A sense of place

This week's study is on Isaiah 1:2-4:

Hear me, you heavens! Listen, earth!
For the Lord has spoken:
“I reared children and brought them up,
but they have rebelled against me.
The ox knows its master,
the donkey its owner’s manger,
but Israel does not know,
my people do not understand.”

Woe to the sinful nation,
a people whose guilt is great,
a brood of evildoers,
children given to corruption!
They have forsaken the Lord;
they have spurned the Holy One of Israel
and turned their backs on him.

These verses are from the prophet Isaiah, talking about Israel forgetting their place in the order of things, and the consequences of that confusion on their behavior. It is easy to be evil without realizing it if you think you're alone. In Isaiah's day, like in other times in history, people didn't realize their place in God's universe.

In Isaiah's prophesy, God is proclaiming to the heavens and earth that Israel has lost their way. Nobody wants to have their faults aired in public, but that's what it's come to in Isaiah's day. The world functions better when everything is in its place, and Israel (and mankind in general) was stubbornly out of place.
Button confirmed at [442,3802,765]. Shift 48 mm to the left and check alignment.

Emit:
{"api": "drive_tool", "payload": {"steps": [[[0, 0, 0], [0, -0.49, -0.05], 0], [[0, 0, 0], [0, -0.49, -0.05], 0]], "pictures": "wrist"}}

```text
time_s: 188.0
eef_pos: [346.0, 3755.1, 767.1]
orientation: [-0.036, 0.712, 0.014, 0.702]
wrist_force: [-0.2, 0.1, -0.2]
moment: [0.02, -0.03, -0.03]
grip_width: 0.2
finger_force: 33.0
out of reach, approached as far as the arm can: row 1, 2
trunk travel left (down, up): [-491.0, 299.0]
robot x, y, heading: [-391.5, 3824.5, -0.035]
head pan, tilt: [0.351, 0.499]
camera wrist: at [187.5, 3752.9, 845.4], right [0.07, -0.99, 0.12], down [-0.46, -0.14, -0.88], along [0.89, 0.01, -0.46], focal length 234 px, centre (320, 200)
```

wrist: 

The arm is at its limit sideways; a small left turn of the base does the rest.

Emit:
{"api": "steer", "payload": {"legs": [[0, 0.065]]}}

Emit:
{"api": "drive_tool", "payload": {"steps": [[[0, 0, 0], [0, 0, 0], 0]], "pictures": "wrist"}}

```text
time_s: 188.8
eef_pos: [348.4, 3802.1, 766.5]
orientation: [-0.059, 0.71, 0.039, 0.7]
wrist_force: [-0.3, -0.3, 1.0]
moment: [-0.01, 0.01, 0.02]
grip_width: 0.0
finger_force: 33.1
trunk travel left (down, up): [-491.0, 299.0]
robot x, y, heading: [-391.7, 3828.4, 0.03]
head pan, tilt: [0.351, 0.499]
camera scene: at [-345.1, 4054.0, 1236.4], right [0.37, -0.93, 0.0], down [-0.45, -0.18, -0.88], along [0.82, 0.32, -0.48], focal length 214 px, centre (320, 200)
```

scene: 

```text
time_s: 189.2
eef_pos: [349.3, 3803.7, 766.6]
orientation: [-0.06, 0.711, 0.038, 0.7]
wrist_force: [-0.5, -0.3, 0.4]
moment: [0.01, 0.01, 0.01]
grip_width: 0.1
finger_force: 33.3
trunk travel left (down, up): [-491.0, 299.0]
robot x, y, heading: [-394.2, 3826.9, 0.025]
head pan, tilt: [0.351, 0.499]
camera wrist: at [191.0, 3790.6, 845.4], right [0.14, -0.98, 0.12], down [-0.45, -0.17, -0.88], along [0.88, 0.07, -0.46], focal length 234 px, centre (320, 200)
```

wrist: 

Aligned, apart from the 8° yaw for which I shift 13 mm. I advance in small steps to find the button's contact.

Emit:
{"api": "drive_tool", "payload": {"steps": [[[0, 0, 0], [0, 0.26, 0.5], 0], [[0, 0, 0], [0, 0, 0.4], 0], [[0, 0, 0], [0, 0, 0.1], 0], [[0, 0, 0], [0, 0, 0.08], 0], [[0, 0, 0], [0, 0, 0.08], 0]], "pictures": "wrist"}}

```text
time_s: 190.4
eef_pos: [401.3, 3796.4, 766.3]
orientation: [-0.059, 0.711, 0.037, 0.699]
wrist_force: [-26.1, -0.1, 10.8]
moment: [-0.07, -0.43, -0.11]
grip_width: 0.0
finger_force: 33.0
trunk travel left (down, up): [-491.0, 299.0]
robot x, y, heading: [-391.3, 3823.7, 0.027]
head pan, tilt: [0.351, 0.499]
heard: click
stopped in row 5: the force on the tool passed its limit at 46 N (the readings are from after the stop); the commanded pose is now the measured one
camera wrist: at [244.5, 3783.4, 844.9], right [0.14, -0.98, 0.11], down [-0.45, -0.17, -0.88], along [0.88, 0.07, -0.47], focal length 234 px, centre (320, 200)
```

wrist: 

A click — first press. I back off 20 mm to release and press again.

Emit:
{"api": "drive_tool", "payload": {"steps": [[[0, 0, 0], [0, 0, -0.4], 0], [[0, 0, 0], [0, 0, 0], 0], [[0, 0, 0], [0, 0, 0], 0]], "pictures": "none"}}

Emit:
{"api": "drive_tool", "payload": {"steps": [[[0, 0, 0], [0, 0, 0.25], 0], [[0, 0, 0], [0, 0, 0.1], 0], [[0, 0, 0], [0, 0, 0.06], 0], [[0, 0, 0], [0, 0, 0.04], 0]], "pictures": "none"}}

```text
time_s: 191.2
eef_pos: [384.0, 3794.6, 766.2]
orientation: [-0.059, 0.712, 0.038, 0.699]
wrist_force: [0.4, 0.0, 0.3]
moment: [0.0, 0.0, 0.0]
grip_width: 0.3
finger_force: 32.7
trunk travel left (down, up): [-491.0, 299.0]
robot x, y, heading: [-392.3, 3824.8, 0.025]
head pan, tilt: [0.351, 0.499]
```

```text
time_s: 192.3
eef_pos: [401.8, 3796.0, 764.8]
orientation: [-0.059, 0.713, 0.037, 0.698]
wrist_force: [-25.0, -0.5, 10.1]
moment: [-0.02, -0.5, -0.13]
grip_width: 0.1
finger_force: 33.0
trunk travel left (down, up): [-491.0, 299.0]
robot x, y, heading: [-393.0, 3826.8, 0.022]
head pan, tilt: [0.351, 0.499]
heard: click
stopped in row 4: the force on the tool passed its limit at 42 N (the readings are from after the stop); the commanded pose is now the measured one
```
God compares it to children rebelling against their parents. The parents provide everything for their children: food, clothing, shelter, protection, even instruction and nurture. But all children go through a phase where they want to be independent and make their own choices. They forget that they are dependent on their parents for all of those things. Children have an independent will, but they are not independent in terms of their place in the family. They are part of something bigger and depend on the family for their needs. The family doesn't work when the kids live as though they were free to do as they like.

God also compares Israel to livestock. Livestock also have a place in society, and in the household. Back before petroleum, livestock were the farm machinery. Humans cared for the livestock, and the livestock did what the humans asked of them. Would the humans still feed, and house, and care for the livestock if they just did whatever they wanted? Things wouldn't work if the farm animals didn't know their place in the household.

And yet mankind, who were created by God, and nurtured and cared for by him, is completely unaware of its place in the universe. Like the rebellious children, mankind becomes wicked and wants to have its own way. We don't understand our place in the universe any more intuitively than a child understands his place in the family or a donkey understands his place in the household. And so we act out and become wicked.

But imagine how our behavior might change if we did have that understanding. Would we be so wasteful of resources? Would we be so unwilling to share with others? Would we be as disrespectful of others, or as brazen in our sin? Good behavior comes from knowing our place.

When Israel lost their sense of place, they became disrespectful, corrupt, and oblivious to the God they supposed to serve. Does that describe anyone today? They suffered for not knowing who they were in relation to God's universe. We don't want to make those same mistakes!

Take a moment and meditate on your place in God's universe. We are not God, but we are loved by him. We are below God, but still part of his plan. Does it really do us any good to live as though things were different than they are? It's good that we are who we are in relation to God. Our needs are provided for, and our lives are easier because of it.